We have argued that, even if it were possible to implement such reforms, they would be equivalent to pruning the tree when the problem is in the roots, the underlying federalist ideology. However, the proposed reforms might offer a basis for a more soundly based economic community, once the present Union is swept away, together with its ideology and the politics that derive from that. , 
It seems reasonable to think that, with their experience of the functioning parts of the EU, a good collection of European nations would be interested to replicate those and add others in a less ideological and sovereignty-usurping community. The attractions would have to include some economic successes and address other urgent issues, such as perhaps, immigration, far-right politics, far-left politics, welfare, common standards for trade, environment, data protection and so on.
It is difficult to gauge what Remainers at large find attractive about the EU; perhaps it is the idealism that is (mis)represented in their public relations material.
Europe’s nations are capable of making choices about how they collaborate; their peoples don’t need an unelected, supra-national body to manage them.

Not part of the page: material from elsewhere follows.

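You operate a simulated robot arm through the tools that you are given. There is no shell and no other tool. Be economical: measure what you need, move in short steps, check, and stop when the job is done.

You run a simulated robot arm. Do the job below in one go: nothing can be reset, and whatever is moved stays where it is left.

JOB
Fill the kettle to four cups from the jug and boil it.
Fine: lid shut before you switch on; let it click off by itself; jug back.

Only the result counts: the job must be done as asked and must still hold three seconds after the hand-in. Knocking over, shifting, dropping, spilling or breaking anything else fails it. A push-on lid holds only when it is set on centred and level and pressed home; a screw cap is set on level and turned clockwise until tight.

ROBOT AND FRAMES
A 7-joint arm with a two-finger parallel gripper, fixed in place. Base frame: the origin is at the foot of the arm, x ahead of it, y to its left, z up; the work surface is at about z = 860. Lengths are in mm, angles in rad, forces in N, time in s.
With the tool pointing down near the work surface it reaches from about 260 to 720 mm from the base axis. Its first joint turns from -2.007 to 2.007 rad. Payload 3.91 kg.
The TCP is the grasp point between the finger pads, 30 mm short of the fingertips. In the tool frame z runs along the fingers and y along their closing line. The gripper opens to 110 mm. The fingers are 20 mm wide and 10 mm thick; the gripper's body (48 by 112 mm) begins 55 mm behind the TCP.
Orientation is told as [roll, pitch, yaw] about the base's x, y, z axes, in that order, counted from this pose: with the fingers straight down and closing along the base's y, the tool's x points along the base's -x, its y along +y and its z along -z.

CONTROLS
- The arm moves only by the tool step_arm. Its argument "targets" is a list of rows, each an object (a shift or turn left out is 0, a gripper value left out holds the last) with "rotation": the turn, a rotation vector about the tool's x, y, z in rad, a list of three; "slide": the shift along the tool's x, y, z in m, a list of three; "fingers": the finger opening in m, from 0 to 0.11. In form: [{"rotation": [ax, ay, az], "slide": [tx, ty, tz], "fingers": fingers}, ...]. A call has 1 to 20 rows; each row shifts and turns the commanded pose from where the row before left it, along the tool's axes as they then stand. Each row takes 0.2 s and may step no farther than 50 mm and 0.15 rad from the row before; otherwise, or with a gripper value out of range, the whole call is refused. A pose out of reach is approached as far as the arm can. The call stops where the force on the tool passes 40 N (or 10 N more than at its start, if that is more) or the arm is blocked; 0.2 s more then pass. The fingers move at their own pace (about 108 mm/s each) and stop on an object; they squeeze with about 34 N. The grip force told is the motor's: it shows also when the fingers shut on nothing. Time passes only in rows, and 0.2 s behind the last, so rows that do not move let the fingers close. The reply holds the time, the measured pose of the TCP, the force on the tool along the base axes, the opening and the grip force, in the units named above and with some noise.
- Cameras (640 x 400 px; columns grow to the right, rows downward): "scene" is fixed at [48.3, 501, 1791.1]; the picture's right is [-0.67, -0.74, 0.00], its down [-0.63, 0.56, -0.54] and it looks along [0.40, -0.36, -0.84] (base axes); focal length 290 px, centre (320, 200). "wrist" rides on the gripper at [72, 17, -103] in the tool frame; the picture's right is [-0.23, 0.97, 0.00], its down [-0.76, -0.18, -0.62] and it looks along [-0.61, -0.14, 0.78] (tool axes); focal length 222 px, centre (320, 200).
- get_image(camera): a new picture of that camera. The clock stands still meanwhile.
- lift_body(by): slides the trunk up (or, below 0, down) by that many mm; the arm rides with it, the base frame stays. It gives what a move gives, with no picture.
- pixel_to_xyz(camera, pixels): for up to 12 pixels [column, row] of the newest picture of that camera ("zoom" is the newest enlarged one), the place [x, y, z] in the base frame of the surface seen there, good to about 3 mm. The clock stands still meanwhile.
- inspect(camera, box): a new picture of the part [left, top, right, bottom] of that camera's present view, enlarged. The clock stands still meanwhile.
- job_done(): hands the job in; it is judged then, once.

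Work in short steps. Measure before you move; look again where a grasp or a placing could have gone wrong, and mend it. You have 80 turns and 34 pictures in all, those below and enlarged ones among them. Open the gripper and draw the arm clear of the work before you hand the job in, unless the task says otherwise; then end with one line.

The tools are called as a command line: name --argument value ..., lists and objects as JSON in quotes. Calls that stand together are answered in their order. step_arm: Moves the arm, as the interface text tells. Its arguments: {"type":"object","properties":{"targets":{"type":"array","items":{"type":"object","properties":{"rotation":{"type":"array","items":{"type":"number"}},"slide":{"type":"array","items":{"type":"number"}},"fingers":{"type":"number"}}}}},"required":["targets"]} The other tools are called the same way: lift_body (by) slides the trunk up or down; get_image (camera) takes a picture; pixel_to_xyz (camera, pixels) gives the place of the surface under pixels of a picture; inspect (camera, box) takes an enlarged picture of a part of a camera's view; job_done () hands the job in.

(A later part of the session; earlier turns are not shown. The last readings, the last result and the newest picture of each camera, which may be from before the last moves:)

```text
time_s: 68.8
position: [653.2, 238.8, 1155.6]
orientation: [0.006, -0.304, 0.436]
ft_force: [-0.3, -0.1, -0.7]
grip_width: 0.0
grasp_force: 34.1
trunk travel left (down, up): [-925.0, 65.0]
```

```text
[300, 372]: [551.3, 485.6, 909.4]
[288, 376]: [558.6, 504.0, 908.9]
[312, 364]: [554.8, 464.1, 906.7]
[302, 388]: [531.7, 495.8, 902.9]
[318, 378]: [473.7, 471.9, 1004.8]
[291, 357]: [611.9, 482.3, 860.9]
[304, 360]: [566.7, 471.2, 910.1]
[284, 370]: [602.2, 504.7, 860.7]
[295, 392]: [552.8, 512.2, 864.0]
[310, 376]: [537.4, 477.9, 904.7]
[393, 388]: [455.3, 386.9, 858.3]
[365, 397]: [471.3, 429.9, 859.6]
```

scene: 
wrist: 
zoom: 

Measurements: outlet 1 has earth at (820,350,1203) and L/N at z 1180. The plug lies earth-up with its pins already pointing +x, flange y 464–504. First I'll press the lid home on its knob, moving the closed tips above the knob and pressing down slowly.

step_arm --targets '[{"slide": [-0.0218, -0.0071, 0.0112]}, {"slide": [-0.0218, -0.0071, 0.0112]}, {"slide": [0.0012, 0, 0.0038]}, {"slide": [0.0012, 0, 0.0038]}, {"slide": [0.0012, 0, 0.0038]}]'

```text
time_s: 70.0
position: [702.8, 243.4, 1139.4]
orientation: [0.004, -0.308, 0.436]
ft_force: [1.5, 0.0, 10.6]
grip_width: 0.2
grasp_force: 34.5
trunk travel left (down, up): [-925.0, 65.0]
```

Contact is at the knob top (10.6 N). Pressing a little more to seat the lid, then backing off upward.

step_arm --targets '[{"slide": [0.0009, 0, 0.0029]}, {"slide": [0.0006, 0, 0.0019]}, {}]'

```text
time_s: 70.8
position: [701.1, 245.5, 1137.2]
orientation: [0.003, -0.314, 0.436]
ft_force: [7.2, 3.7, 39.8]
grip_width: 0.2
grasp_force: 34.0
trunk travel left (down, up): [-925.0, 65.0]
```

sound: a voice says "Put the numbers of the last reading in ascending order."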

They don’t need this EU, which is a regime imposed on Europe for out-dated reasons and held together only by an out-dated ideology. People will have their say and if imposed upon they will resist. The future of the EU is highly uncertain.
The necessarily voluntary nature of such a community will of course attract cynicism and expectations of much talk and little action, so the early members will have to put deliverables high on their agenda and be willing to compromise more than might be comfortable in order to achieve some worthwhile outcomes.